12. ADJUSTMENTS UPON CHANGES IN STOCK.
(a) If any change is made in the stock subject to the Plan, or subject to
any Stock Award, without the receipt of consideration by the Company
(through merger, consolidation, reorganization, recapitalization,
reincorporation, stock dividend, dividend in property other than cash,
stock split, liquidating dividend, combination of shares, exchange of
shares, change in corporate structure or other transaction not involving
the receipt of consideration by the Company), the Plan will be
appropriately adjusted in the class(es) and maximum number of shares
subject to the Plan pursuant to subsection 4(a) and the maximum number of
shares subject to award to any person during any calendar year pursuant to
subsection 5(c), and the outstanding Stock Awards will be appropriately
adjusted in the class(es) and number of shares and price per share of stock
subject to such outstanding Stock Awards. Such adjustments shall be made by
the Board or the Committee, the determination of which shall be final,
binding and conclusive. (The conversion of any convertible securities of
the Company shall not be treated as a "transaction not involving the
receipt of consideration by the Company".)
<PAGE> 10
(b) In the event of: (1) a dissolution, liquidation or sale of
substantially all of the assets of the Company; (2) a merger or
consolidation in which the Company is not the surviving corporation; or (3)
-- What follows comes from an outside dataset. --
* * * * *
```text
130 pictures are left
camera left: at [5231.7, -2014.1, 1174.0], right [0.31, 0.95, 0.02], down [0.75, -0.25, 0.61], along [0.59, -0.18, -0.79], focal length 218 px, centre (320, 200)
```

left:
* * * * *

a reverse merger in which the Company is the surviving corporation but the
shares of the Company's common stock outstanding immediately preceding the
merger are converted by virtue of the merger into other property, whether
in the form of securities, cash or otherwise, then to the extent permitted
by applicable law: (i) any surviving corporation or a parent of such
surviving corporation shall assume any Stock Awards outstanding under the
Plan or shall substitute similar Stock Awards for those outstanding under
the Plan, or (ii) such Stock Awards shall continue in full force and
effect. In the event any surviving corporation or its parent refuses to
assume or continue such Stock Awards, or to substitute similar Stock Awards
for those outstanding under the Plan, then, with respect to Stock Awards
held by persons then performing services as Employees, Directors or
Consultants, the time during which such Stock Awards may be exercised shall
be accelerated, the vesting of such Stock Awards shall be accelerated if so
determined by the Board and the Stock Awards terminated if not exercised
prior to such event.
13. AMENDMENT OF THE PLAN AND STOCK AWARDS.
(a) The Board at any time, and from time to time, may amend the Plan.
However, except as provided in Section 12 relating to adjustments upon
changes in stock, no amendment shall be effective unless approved by the
stockholders of the Company to the extent stockholder approval is necessary
for the Plan to satisfy the requirements of Section 422 of the Code, Rule
16b-3 or any Nasdaq or securities exchange listing requirements.
(b) The Board may in its sole discretion submit any other amendment to the
Plan for stockholder approval, including, but not limited to, amendments to
the Plan intended to satisfy the requirements of Section 162(m) of the Code
and the regulations thereunder regarding the exclusion of performance-based
compensation from the limit on corporate deductibility of compensation paid
to certain executive officers.
(c) It is expressly contemplated that the Board may amend the Plan in any
respect the Board deems necessary or advisable to provide eligible
Employees, Directors or Consultants with the maximum benefits provided or
to be provided under the provisions of the Code and the regulations
promulgated thereunder relating to Incentive Stock Options and/or to bring
the Plan and/or Incentive Stock Options granted under it into compliance
therewith.
(d) Rights under any Stock Award granted before amendment of the Plan shall
not be impaired by any amendment of the Plan unless (i) the Company
requests the consent of the person to whom the Stock Award was granted and
(ii) such person consents in writing.
(e) The Board at any time, and from time to time, may amend the terms of
any one or more Stock Awards; provided, however, that the rights under any
Stock Award shall not be impaired by any such amendment unless (i) the
Company requests the consent of the person to whom the Stock Award was
granted and (ii) such person consents in writing.
14. TERMINATION OR SUSPENSION OF THE PLAN.
(a) The Board may suspend or terminate the Plan at any time. Unless sooner
terminated, the Plan shall terminate ten (10) years from the date the Plan
is adopted by the Board or approved by the stockholders of the Company,
whichever is earlier. No Stock Awards may be granted under the Plan while
the Plan is suspended or after it is terminated.
(b) Rights and obligations under any Stock Award granted while the Plan is
in effect shall not be impaired by suspension or termination of the Plan,
except with the consent of the person to whom the Stock Award was granted.
15. EFFECTIVE DATE OF PLAN.
The Plan shall become effective on the date adopted by the Board, but no Stock
Awards granted under the Plan shall be exercised unless and until the Plan has
been approved by the stockholders of the Company, which approval shall be within
twelve (12) months before or after the date the Plan is adopted by the Board.